I have suggested that the poets themselves promote new poetry at first, as are the specific values by which it is judged. In India Ezekiel's concern with craftsmanship, intellectualized observations of life, moral realism and integration of personality ousted the amateurism, late romanticism, aestheticism, nationalist subject matter and vague spiritualism which were characteristic of Indian English poetry before and at independence. The standards of Ezekiel created the main critical discourse which others, notably Parthasarathy, developed in accordance with their own work. Parthasarathy has put more emphasis on the purity of image, problems of tone and association, the need to locate writing within a tradition, and themes reflecting the problems of biculturalism.

In contrast to the criticism of Ezekiel, Daruwalla and Partha-sarathy are the comments on poetry by the experimental writers according to which a poem is both a constructed object and a record of the inner life.
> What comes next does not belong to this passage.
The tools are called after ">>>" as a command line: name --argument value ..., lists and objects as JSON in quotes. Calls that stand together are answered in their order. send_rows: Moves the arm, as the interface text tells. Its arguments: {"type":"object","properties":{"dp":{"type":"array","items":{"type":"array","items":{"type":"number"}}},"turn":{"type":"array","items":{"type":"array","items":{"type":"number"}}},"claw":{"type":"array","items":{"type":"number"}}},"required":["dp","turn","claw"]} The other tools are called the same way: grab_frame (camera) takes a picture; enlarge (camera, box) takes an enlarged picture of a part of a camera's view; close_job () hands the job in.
In the cases of Chitre and Mahapatra the poetry is a record of an evolving consciousness, with all its desires, guilts, frustrations, contradictions and false starts. Mehrotra and Maha­patra put emphasis on memory as a source, and both require poetry to reflect the specific locale of the writer, although this may be more implied than given in detail. These three, along with Meena Alexander (and, apparently, although he does not write criticism, Arun Kolatkar) regard a poem as a construction which in its open structure reflects or is part of the act of making poetry.